** Begin Given records **

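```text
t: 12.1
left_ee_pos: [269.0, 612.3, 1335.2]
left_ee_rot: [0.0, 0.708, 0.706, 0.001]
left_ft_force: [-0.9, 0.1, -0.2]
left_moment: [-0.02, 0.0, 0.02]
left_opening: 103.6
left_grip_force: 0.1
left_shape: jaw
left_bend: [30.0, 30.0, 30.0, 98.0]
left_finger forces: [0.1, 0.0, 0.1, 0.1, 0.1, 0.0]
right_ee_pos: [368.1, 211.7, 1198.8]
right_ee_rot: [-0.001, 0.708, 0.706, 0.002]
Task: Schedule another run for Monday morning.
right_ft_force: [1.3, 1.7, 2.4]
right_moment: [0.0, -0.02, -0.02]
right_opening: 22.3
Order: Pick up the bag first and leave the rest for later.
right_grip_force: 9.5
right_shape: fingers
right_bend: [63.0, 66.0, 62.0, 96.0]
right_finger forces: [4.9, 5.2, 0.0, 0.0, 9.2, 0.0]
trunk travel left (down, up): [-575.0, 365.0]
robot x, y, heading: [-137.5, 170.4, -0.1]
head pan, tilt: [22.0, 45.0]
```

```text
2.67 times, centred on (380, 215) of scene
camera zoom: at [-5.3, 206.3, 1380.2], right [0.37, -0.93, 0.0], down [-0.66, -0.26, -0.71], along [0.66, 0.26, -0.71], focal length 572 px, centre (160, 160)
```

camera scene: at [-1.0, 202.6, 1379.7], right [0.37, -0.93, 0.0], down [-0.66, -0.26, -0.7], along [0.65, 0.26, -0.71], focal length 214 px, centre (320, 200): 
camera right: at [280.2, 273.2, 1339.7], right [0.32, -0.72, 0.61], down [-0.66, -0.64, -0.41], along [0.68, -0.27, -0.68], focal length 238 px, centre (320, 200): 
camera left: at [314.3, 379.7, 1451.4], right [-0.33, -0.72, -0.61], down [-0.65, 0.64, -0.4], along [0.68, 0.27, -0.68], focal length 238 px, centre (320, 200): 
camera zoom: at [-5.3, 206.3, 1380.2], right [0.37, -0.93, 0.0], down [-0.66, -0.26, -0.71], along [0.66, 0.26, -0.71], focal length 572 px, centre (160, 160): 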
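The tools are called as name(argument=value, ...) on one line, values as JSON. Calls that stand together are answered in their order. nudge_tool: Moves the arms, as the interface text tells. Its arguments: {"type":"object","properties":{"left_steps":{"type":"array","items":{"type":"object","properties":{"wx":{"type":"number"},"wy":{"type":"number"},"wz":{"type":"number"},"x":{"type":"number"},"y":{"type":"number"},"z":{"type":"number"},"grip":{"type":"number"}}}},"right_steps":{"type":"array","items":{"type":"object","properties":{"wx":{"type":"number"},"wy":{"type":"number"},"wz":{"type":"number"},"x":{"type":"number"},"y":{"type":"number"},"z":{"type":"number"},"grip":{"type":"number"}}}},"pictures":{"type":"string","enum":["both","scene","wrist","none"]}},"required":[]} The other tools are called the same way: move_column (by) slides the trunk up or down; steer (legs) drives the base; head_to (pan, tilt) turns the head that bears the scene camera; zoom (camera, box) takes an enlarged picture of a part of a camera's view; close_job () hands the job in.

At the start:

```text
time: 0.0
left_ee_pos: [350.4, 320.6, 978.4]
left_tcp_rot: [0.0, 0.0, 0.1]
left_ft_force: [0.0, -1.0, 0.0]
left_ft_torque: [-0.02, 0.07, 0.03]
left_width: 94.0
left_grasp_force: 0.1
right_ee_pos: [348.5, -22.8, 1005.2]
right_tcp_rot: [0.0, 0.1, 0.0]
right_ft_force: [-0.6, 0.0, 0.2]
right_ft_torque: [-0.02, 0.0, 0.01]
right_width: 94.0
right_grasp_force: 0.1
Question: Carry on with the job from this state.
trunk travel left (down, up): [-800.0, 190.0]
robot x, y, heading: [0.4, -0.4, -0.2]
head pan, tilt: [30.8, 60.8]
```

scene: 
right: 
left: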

** End Given records **

> Exercise prompt
Could you carry on with the quoted passage from where it ends?

** Begin Quoted passage **

So I'm telling you, I have direct experience with this.
If these motions, this motion today that DeGuerin has filed, does not comport with what the press wants this case to end up being, how they want this case to end up, they will give little, if any, attention to what's in that motion from DeLay's perspective.
Now, you mark my words.
Despite the lawyer's plea, despite the fact that he said, well, this is written in language, not legalese, anybody can understand this.
They will not make, they won't read it.
And if they do, they'll act like they haven't.
If they do read it, they will not give it any appropriate weight unless it advances the story.
And by that, I mean if it advances the prosecution's case against delay, then they would use it.
But if it was a bad motion, they would talk about it.
If the judge rules in favor of delay, you might not hear much about that as much as you would hear if the judge rules against delay, because the judge ruling in favor of delay will not, quote, move the story forward, unquote.
Moving the story forward is defined as getting closer and closer to delay's guilt.
I know what I'm talking about in this, folks.
I have lived it.
I have breathed it.
And when it comes to trying to get the press to look objectively at both sides of a story, not possible because they have chosen a side.
And anything that advances their side, heralded.
Anything that doesn't, they won't even mention it.
We'll be back after this.
Stay with us.
All right, back to the audio sound.
By the way, some clown in a 19 or 2005 Chevy Impala, Capitol Hill Police is surrounded.
The guy claims he's got a bomb, two people in the car, and some guy claims he's got a bomb.
Capitol Hill Police there has met people are there.
A possible suspicious package in the car.
They have not evacuated the U.S. Capitol.
But I think they're now looking into the car.
They're testing to see if it is actually a bomb now.
Canine units are there and all that.
This has been going on for about 25 minutes.
Back now to the Tom DeLay scenario.
Really, this is something backfiring on the left.
They hoped for a frown.
They wanted DeLay to look in this mugshot like they see him in their nightmares.
The devil incarnate.
Extended looks like a nice guy, which he is.
He just happens to beat them in elections.
He held a little press conference after his arraignment today down in Travis County saying it's a happy day.
He's looking forward to things.
You may be surprised to hear this from me today, but I find this is a very good day.
For the first time in over three years, I was provided the opportunity to go before a court and refute these baseless charges that are the result of a political vendetta being acted out by Ronnie Earle.
Now, unfortunately for Ronnie Earle, the facts and the law are on my side.
The only reason I had to be in that courtroom today was because Ronnie Earle has abused his prosecutorial power and he's pursued these contrived and baseless charges.
DeLay had another great line in this set of remarks.
Because Ronnie Earle and the Democrat Party could not beat me at the ballot box and could not beat me on the floor of the House of Representatives, they are now desperately trying to challenge me in a courtroom.
In short, I have been charged for defeating Democrats.
I have been charged for advocating constitutional representation.
And I have been charged for advancing the Republican agenda.
And I'm going to tell you something, folks.
I agree with him.
I agree with him.
I have thought long and hard about this.
I've looked at this.

** End Quoted passage **

> Answer to the exercise
It's easy to say something like that in the midst of this kind of a circumstance with a very partisan Democrat prosecutor against a very successful Republican congressman.
But I think he's right.
I think he's exactly right.
I think this is part of the ongoing effort on the part of the American left to try to criminalize conservatism, to try to criminalize Republican Party success because they just cannot find a way to defeat us at the ballot box.
And I have no question that's a great way to put this.
Delay saying he's been charged for defeating Democrats.
And he's smiling throughout this press conference, right up to the end, finishing with have a nice day on this.
Grand jury shopping and make the law up as you go in justice by the district attorney will not rule the day.
The facts and the law will rule the day.
A fair trial with an impartial jury will look at the facts and they will understand that without a doubt, I committed no wrongdoing whatsoever.
I look forward to presenting those facts and putting my faith in the law and order to welcome my inevitable exoneration.
And he finished with thank you once again for this opportunity to talk to you all and have a nice day.
And of course, the press is screw you, Delay.
Screw you.
And we're not going to read your stupid motion either because we don't care what you say because you're a lying skunk Republican, Delay.
We'll see you behind bars.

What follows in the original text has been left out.